PROBLEM STATEMENT: Take the data below and write out exactly the lines from the one with "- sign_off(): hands" through the one with "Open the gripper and"; omit every other line.

INFORMATION GIVEN:
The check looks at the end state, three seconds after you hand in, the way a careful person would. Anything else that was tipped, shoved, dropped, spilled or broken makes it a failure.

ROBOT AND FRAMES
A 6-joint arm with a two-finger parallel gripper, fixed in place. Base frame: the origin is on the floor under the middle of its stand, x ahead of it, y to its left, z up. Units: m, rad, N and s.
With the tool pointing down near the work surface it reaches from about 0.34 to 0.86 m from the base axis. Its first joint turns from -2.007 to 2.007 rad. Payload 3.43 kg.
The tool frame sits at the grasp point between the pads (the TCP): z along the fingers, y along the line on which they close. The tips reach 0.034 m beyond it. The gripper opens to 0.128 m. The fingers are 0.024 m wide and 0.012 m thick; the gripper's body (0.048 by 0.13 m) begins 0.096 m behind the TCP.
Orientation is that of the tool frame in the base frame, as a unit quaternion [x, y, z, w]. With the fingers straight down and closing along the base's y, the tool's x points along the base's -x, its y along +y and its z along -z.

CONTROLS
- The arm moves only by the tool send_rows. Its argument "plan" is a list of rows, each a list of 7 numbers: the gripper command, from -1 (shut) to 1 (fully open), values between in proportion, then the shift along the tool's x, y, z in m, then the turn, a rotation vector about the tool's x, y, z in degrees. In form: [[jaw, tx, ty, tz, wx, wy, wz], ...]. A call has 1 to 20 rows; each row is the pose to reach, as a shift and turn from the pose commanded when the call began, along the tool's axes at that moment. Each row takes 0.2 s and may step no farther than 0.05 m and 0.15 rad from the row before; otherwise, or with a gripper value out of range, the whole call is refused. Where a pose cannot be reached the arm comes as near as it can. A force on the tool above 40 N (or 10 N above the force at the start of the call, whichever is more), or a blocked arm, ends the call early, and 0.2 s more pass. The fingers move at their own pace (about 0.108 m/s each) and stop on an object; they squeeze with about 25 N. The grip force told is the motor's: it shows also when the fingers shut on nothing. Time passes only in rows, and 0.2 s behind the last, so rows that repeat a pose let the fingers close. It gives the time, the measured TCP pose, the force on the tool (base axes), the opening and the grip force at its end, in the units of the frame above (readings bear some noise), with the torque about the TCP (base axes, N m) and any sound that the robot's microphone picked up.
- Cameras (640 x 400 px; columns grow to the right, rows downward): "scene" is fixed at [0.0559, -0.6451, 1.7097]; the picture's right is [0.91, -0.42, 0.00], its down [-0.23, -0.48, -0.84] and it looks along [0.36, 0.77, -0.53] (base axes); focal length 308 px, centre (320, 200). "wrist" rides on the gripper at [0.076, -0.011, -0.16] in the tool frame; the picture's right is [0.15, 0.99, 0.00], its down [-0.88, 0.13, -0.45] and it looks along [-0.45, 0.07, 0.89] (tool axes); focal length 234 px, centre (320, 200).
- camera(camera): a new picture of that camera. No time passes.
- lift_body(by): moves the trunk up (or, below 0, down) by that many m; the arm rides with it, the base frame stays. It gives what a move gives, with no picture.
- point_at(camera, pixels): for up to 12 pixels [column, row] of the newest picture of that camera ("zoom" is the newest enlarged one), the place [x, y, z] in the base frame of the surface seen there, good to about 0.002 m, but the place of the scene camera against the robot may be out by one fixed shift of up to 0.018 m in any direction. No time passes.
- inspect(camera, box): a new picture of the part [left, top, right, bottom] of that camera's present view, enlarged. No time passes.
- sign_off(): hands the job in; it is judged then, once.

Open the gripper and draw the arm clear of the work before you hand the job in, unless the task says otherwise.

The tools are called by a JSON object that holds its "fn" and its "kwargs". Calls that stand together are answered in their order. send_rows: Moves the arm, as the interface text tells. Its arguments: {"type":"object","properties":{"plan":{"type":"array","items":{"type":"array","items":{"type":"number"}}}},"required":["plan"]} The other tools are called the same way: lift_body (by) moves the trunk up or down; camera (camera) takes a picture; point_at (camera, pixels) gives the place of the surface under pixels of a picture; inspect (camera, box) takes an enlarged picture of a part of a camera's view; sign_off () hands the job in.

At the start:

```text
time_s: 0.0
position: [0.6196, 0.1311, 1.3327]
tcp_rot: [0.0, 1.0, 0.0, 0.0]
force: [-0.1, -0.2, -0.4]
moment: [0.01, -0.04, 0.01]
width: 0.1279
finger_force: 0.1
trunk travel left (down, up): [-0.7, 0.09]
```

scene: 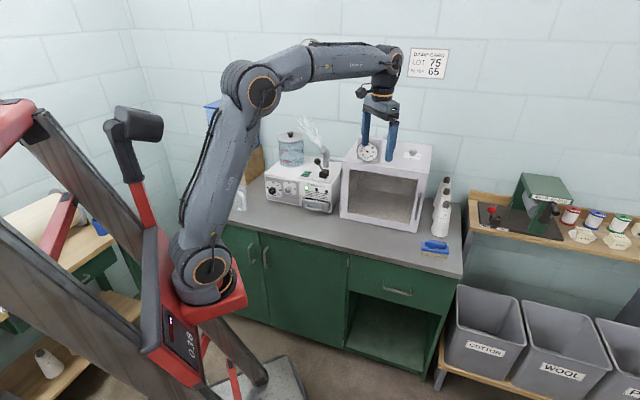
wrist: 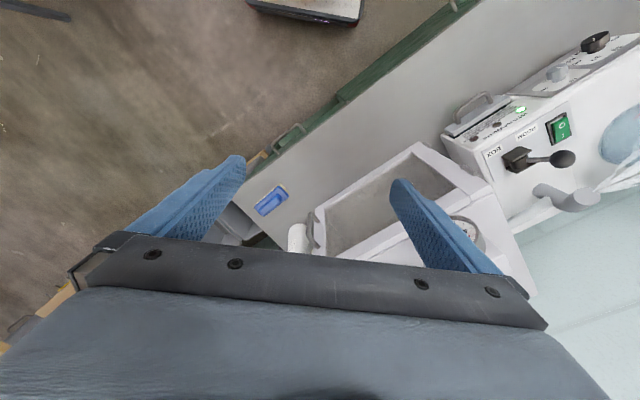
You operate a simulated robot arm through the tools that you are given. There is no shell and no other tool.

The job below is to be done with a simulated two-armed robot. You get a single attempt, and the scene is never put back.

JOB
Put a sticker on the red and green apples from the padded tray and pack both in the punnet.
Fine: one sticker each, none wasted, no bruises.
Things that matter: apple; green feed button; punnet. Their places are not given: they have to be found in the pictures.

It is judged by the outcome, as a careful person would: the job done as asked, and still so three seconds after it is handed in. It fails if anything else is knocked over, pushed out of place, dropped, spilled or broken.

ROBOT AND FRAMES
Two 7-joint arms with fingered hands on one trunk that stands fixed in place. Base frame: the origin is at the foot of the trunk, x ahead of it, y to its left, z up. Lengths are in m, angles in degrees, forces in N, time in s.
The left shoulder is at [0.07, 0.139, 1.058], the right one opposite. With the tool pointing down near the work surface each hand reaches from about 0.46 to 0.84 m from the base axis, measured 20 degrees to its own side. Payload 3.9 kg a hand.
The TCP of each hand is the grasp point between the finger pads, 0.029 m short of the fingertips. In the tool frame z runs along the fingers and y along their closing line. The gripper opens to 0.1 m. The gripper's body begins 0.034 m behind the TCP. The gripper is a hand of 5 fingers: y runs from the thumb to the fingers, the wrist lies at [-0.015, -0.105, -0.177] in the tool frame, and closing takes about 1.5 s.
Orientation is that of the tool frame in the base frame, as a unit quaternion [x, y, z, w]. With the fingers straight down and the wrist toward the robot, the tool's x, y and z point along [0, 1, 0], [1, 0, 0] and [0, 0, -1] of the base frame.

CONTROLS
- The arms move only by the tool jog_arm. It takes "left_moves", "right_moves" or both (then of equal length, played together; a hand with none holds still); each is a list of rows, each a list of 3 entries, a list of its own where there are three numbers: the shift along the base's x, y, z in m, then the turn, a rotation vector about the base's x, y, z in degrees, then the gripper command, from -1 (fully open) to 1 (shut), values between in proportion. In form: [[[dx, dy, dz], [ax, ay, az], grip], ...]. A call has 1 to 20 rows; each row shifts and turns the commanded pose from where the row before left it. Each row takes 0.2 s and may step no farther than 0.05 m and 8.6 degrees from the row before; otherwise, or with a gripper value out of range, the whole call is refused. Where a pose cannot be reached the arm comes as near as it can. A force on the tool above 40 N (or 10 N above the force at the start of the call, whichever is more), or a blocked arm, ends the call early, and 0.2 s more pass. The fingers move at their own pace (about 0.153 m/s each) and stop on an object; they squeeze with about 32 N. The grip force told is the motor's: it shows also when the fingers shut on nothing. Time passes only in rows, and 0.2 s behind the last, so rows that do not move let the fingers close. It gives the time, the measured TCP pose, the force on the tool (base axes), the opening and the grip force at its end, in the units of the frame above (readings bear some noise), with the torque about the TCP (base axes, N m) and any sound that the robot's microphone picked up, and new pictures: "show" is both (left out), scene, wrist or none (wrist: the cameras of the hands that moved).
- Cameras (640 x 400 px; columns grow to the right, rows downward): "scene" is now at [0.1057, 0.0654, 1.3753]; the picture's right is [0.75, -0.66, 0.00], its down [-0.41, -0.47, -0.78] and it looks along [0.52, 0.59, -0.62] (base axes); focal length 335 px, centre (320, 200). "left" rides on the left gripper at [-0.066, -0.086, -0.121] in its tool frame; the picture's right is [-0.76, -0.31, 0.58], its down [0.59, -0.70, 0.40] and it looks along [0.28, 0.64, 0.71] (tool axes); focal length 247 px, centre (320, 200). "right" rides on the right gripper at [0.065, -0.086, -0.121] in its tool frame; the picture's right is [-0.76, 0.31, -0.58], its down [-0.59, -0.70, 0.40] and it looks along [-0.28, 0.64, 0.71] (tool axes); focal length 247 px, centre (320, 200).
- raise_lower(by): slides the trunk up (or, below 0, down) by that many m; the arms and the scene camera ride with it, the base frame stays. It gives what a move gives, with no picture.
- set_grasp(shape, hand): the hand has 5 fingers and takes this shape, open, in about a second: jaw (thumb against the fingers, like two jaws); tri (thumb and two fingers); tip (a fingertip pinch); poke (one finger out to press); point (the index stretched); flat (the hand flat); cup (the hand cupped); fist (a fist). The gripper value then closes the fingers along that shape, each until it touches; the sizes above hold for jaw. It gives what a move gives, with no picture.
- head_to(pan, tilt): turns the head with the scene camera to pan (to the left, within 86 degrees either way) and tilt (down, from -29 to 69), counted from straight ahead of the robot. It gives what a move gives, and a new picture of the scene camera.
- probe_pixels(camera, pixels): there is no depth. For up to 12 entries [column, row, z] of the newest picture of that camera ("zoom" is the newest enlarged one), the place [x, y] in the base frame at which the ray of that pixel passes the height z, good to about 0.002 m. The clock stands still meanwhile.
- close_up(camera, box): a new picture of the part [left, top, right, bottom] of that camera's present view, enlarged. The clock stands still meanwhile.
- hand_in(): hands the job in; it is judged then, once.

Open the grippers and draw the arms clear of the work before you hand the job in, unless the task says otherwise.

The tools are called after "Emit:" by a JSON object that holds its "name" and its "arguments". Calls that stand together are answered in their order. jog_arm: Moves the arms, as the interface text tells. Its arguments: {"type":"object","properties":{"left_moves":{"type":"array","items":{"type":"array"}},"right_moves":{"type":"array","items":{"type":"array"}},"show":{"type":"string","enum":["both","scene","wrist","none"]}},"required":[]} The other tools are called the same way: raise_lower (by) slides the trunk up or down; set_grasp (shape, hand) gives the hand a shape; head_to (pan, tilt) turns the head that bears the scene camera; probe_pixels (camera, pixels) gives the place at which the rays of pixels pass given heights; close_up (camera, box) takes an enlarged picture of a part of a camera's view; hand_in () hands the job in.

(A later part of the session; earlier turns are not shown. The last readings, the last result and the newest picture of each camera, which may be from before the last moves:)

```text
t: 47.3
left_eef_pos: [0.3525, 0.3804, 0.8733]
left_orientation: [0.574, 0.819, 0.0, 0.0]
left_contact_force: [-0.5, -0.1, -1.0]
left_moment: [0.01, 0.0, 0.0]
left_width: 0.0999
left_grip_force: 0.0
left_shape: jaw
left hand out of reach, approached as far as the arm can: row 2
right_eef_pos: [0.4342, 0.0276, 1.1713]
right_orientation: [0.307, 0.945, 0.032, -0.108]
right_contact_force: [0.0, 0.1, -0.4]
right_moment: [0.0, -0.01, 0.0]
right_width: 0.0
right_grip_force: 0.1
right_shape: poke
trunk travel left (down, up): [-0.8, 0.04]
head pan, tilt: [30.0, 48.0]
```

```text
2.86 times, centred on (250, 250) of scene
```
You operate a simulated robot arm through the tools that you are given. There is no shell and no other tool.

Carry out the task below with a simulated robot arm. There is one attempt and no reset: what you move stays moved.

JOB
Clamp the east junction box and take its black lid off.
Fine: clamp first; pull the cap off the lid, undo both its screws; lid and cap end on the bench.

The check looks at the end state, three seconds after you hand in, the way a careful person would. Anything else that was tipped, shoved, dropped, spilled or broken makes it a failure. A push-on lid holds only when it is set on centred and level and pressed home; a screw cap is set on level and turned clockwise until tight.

TASK OUTPUT:
- sign_off(): hands the job in; it is judged then, once.

Open the gripper and draw the arm clear of the work before you hand the job in, unless the task says otherwise.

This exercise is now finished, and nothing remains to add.